Former employee sues Armani for wrongful termination

On Behalf of | Jan 16, 2013 | Wrongful Termination |

The famous fashion company Giorgio Armani Corp is known for many things, but knowingly covering up an incident of sexual harassment then allowing the victim to be wrongfully terminated afterwards simply isn’t one of those things its known for.

But this is exactly what many residents of Indiana learned this week after news media in New York began buzzing about the recent lawsuit filed against the company. The former employee says that not only was she consistently subjected to sexual harassment by her female boss but was humiliatingly fired after complaining about it.

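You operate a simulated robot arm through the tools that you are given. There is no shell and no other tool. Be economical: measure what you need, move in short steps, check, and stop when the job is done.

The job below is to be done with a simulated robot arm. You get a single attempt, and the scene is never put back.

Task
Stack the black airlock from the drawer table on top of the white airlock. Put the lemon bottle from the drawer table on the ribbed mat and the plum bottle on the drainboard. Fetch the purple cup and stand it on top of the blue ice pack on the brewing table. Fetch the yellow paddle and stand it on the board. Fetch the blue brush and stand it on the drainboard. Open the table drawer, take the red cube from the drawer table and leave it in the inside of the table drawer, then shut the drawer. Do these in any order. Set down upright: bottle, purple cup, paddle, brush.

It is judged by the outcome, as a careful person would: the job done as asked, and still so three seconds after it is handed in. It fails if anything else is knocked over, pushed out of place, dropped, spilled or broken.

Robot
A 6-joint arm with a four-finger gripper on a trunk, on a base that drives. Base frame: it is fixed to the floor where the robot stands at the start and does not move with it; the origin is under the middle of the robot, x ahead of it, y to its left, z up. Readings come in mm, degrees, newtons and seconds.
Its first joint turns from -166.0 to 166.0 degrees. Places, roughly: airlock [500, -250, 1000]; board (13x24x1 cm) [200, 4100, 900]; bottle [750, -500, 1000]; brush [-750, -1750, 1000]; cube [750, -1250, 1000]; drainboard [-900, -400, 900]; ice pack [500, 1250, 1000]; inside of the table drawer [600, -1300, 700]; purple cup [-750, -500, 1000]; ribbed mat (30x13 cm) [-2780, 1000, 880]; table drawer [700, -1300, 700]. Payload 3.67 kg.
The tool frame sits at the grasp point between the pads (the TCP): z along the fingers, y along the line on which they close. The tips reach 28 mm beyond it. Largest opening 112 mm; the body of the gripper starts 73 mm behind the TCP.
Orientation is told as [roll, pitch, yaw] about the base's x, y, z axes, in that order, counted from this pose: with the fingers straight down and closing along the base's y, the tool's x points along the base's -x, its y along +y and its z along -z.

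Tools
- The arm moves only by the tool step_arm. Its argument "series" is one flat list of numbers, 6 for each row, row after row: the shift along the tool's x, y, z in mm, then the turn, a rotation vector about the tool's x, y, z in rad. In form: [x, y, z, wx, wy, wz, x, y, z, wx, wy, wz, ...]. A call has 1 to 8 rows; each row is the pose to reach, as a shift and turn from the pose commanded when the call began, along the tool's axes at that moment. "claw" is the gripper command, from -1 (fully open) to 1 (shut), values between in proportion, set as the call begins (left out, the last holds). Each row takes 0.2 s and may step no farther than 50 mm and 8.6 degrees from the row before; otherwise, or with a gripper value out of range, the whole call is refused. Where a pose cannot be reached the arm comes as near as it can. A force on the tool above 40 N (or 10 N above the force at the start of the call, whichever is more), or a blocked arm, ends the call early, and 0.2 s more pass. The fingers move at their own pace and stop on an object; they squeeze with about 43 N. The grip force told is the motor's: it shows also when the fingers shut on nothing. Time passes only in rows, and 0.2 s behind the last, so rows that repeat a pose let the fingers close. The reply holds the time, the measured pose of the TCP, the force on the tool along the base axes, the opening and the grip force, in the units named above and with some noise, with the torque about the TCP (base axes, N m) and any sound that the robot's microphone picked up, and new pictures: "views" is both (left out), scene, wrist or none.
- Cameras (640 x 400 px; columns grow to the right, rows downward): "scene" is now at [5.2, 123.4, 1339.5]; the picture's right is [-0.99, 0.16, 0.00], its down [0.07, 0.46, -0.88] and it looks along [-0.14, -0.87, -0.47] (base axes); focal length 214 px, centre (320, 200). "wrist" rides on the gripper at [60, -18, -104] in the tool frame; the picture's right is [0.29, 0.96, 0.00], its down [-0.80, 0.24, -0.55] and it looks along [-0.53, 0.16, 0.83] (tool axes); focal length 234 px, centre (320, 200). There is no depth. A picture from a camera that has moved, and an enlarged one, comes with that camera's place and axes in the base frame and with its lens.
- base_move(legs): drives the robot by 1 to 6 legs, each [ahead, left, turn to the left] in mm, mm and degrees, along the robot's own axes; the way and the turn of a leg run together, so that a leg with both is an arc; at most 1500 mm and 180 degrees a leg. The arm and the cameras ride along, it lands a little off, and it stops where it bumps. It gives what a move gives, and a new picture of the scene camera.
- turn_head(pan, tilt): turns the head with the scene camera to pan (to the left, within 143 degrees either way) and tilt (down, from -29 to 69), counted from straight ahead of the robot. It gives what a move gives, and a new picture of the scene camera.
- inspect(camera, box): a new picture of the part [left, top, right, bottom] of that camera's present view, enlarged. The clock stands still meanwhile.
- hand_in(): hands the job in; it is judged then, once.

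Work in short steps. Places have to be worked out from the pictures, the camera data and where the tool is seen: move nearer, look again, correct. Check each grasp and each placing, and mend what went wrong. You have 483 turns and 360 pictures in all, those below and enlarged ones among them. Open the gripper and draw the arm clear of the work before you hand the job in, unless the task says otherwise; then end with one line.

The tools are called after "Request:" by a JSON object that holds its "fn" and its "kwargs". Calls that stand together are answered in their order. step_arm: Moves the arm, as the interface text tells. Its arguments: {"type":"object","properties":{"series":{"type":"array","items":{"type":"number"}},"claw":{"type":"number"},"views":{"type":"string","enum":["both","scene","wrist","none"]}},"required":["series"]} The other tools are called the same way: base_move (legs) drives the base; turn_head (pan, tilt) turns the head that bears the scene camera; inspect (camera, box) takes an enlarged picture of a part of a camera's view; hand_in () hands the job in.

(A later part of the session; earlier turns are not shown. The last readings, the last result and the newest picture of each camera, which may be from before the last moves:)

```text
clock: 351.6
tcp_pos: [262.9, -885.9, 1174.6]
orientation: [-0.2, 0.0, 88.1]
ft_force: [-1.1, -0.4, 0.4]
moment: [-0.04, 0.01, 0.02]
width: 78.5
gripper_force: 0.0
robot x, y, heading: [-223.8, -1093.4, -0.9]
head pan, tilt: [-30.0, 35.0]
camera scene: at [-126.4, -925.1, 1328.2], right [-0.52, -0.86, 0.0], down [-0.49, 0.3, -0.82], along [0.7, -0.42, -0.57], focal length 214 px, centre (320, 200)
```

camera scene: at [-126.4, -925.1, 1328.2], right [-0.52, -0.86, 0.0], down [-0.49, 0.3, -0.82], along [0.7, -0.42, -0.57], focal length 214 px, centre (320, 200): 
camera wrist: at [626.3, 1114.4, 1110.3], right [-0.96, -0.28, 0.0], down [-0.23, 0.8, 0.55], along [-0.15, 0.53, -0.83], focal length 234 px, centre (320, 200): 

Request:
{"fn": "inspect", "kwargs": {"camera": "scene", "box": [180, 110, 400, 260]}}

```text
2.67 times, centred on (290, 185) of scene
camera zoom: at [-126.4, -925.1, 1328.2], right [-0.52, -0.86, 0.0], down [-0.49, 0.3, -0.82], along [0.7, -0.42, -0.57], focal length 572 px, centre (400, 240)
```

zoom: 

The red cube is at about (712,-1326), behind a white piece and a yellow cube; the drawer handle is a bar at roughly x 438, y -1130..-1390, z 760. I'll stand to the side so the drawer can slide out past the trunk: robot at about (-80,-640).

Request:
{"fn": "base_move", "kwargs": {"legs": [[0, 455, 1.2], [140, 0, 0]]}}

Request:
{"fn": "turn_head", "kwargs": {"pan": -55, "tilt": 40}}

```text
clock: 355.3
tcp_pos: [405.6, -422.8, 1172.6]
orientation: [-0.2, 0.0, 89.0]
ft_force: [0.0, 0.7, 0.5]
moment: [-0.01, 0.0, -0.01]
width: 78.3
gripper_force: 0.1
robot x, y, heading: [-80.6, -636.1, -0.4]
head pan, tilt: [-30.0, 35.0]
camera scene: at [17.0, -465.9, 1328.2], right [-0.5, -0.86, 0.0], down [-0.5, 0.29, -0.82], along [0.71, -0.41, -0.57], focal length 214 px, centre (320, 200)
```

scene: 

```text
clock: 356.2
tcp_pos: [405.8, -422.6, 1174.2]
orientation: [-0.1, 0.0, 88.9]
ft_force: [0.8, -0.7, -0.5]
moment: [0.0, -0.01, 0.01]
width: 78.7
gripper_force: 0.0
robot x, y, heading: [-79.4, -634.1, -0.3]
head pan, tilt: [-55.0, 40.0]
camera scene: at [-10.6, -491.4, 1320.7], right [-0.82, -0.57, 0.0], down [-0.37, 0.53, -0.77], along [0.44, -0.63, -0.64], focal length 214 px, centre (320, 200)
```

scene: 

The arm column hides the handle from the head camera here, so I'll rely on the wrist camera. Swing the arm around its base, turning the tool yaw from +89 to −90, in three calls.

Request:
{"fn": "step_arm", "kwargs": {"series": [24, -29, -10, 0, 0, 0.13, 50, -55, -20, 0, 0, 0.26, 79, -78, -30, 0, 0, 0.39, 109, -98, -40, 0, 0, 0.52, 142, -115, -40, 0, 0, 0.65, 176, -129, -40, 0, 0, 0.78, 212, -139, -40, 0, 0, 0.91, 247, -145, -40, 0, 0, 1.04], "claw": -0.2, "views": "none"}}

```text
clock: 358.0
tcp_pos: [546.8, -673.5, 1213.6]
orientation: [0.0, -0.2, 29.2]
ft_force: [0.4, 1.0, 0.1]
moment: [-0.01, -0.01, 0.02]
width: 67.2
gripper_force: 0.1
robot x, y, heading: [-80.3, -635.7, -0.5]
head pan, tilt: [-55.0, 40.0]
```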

The woman, who had been an executive assistant at Armani since October 2011, claims that it all started when she was called to her boss’ private office for a meeting. Upon closing the door, she claims that her boss “then proceeded to take off her pants and expose herself.” She says she immediately filed a complaint with human resources, but when the uncomfortable behavior continued despite repeatedly filing further complaints, she realized that her gripes were falling on deaf ears.

Things got so bad that at a going-away party for her boss, who had accepted another job at another fashion company, she was called to her boss’ side who then gestured to her and announced to everyone that she had tried to get her fired. This was in wake of her boss’ efforts to silence her by submitting negative reports despite receiving “stellar” evaluations from other Armani executives. After being put on “performance counseling” for 30 days, she was suddenly fired in October 2012.

She is now suing her former employer for failing to reprimand the boss despite multiple sexual harassment complaints and wrongful termination despite evidence that showed she was being retaliated against.